The European Competition Commission has levied a fine of €200 million on Anheuser-Busch InBev in its Belgian home market for abusing its dominant market position to keep price of its popular Jupiler beer brand high.
Margrethe Vestager, EU competition commissioner, said: “Consumers in Belgium have been paying more for their favourite beer because of AB InBev’s deliberate strategy to restrict cross-border sales between the Netherlands and Belgium.
“Attempts by dominant companies to carve up the single market to maintain high prices are illegal. Therefore we have fined AB InBev €200m for breaching our antitrust rules.”
AB InBev has 50% share of the Belgian beer market. Jupiler which is AB InBev’s most popular beer brand in Belgium represents 40% of total Belgian beer sold domestically by volume, according to the EU Commission.
The commission accused the brewer of creating artificial barriers to entry for the same Jupiler brand it sells at cheaper prices in neigbouring countries.
In its investigation, the EU Commission found that Jupiler was sold cheaper in the Netherlands and that the beer maker ran afoul of EU Anti-Trust laws by creating significant barriers for Dutch wholesalers and retailers to export or sell the brand in Belgium.
AB InBev impeded cross-border import into Belgium from the Netherlands through contractual restrictions and by removing French labeling for Jupiler beer bound for the Netherlands so as to prevent it from being re-imported into Belgium, where packaging must have both Belgian and French languages.
According to the commission, the restrictions were in place from February 2009 until October 2016 and “deprived European consumers of one of the core benefits of the European Single Market, namely the possibility to have more choice and get a better deal when shopping”, the commission said.
The fine was reduced by 15% because the brewer cooperated with the commission. AB InBev has promised for the next five years to print packaging in both French and Dutch for all its products sold in Belgium, France and the Netherlands.

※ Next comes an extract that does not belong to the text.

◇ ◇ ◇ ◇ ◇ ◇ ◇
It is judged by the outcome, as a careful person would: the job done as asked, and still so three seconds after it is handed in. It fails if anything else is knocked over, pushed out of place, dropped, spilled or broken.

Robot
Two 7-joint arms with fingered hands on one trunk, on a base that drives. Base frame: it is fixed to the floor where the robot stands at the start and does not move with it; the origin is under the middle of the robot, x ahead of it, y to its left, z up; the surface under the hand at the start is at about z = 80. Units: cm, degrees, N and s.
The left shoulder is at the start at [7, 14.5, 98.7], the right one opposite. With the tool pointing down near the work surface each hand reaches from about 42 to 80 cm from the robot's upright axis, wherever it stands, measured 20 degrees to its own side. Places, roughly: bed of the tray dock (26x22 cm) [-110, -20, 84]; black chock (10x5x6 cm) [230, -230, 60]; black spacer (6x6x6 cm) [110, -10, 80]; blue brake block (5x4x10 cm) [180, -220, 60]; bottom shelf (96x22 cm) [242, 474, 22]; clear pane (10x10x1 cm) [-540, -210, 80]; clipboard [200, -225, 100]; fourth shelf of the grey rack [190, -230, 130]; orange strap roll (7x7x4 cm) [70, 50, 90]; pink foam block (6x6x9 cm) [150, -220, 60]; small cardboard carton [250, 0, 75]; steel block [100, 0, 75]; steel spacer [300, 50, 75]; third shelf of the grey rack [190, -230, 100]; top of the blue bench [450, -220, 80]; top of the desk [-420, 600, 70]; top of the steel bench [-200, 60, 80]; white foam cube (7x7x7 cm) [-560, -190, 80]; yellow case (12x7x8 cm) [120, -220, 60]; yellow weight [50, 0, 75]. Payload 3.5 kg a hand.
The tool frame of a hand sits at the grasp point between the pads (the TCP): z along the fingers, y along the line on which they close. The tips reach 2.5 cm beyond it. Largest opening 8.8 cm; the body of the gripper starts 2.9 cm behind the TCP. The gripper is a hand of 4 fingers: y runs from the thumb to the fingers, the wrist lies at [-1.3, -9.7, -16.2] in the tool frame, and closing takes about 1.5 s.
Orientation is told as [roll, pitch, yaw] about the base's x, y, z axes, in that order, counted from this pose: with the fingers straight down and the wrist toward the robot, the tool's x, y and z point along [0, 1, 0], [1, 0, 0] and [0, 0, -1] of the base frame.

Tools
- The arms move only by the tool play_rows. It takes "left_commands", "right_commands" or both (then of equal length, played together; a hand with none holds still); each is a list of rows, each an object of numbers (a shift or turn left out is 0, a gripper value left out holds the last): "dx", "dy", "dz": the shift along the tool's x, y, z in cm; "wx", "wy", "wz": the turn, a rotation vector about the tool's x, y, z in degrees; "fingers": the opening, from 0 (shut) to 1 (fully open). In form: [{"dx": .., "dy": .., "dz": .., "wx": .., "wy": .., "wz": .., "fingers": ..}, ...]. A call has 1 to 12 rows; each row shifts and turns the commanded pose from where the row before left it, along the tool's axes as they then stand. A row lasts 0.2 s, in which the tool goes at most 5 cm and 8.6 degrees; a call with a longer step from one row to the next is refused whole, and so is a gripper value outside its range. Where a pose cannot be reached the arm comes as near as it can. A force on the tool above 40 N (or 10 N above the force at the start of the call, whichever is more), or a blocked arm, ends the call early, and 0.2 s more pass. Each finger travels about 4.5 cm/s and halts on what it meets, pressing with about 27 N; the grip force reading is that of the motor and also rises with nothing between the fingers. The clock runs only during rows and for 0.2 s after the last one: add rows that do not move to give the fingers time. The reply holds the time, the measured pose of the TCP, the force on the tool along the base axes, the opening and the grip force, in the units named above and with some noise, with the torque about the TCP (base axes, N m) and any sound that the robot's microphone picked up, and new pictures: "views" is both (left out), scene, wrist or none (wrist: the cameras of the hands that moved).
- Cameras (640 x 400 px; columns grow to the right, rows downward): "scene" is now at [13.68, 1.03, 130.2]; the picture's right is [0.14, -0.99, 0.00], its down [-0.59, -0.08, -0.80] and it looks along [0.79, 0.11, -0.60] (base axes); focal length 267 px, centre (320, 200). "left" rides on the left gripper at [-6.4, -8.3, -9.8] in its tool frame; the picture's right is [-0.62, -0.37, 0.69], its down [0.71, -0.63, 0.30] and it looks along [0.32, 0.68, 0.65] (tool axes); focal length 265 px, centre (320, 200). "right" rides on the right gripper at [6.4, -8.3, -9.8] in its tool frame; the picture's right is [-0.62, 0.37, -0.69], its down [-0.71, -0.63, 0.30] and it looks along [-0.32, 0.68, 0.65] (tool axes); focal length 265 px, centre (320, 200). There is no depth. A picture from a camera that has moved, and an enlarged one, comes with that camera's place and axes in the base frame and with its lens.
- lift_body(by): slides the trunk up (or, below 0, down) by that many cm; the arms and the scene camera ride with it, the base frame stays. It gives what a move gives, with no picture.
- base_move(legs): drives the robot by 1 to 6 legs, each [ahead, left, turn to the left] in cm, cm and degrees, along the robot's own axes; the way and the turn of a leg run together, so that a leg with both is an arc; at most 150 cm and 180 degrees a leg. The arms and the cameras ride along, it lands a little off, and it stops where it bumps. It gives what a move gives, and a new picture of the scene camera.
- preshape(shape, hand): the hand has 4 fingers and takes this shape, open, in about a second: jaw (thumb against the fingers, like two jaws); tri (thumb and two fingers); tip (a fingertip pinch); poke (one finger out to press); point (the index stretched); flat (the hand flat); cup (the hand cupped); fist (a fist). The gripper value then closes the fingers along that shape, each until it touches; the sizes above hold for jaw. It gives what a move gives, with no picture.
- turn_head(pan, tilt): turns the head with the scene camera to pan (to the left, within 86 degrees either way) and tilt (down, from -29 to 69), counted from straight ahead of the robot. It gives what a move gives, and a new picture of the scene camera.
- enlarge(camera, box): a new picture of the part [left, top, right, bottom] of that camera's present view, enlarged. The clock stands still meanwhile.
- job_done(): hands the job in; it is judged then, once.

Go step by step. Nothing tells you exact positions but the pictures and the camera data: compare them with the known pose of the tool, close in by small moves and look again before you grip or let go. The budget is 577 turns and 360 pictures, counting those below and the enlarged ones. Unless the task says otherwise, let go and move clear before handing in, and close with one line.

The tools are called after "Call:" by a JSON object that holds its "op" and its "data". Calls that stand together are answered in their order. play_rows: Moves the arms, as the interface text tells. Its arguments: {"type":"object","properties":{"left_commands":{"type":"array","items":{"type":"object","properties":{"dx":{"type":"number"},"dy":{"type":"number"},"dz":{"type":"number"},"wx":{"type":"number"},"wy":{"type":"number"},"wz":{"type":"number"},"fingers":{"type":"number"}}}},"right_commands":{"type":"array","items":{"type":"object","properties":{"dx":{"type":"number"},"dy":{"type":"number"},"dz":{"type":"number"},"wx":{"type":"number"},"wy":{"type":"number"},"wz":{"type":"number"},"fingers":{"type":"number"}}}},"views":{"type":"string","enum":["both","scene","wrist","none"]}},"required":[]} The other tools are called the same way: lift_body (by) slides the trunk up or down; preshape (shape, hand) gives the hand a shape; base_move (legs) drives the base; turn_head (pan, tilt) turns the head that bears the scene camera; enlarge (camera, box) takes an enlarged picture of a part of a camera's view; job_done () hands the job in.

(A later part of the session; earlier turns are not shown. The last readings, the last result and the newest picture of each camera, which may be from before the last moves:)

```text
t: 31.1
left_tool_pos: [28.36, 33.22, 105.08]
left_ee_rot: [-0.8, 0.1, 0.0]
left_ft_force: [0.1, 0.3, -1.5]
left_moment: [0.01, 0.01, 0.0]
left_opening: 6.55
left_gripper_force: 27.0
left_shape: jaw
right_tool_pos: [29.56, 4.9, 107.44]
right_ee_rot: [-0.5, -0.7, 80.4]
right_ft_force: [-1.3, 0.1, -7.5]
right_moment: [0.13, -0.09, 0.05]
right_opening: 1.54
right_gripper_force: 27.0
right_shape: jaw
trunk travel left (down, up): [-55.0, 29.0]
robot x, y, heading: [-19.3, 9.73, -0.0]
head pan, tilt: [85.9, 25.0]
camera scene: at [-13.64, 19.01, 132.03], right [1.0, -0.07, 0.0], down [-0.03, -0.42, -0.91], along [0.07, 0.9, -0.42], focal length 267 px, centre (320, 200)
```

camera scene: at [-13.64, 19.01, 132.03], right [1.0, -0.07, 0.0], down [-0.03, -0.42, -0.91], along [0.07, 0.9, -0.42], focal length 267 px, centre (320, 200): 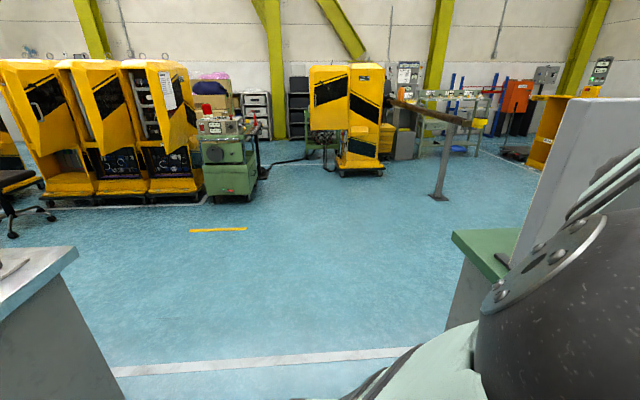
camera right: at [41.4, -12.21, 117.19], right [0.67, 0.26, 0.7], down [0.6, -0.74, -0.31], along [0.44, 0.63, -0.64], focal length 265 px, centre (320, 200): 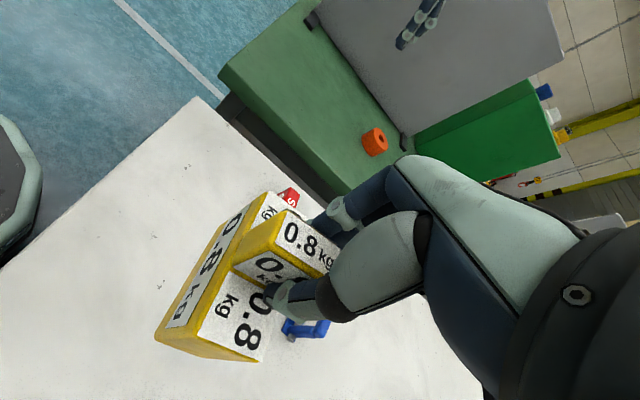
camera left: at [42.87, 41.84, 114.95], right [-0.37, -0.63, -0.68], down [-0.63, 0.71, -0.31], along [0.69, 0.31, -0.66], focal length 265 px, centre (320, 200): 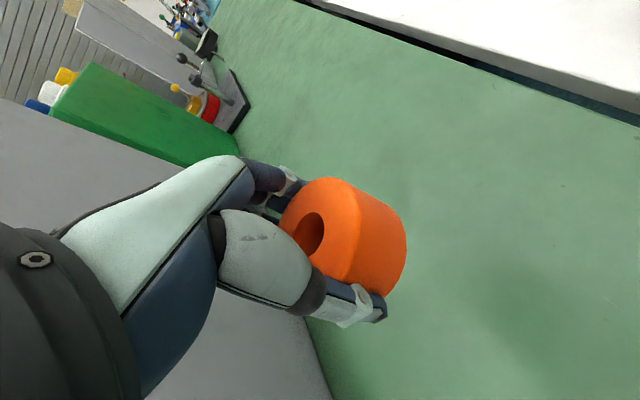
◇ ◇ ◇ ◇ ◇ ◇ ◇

The probe which was first launched in 2016 also investigated allegations of potential restrictions on the company’s Leffe beer brand and imports from France as outlined in November 2017. However, these concerns were excluded from Monday’s decision.
In a statement, AB InBev said: “We appreciate the constructive approach taken by the European Commission throughout this process”, said John Blood, general counsel of AB InBev. He added the company “reinforced our compliance programme based on the learnings of this case. We have already been putting in place the appropriate measures as part of the remedy agreed with the Commission”.
AB InBev set aside $230 million in its 2018 financial results to cover the fine. The company had revenue of $54.6bn in 2018, $50.1bn of which came from beer.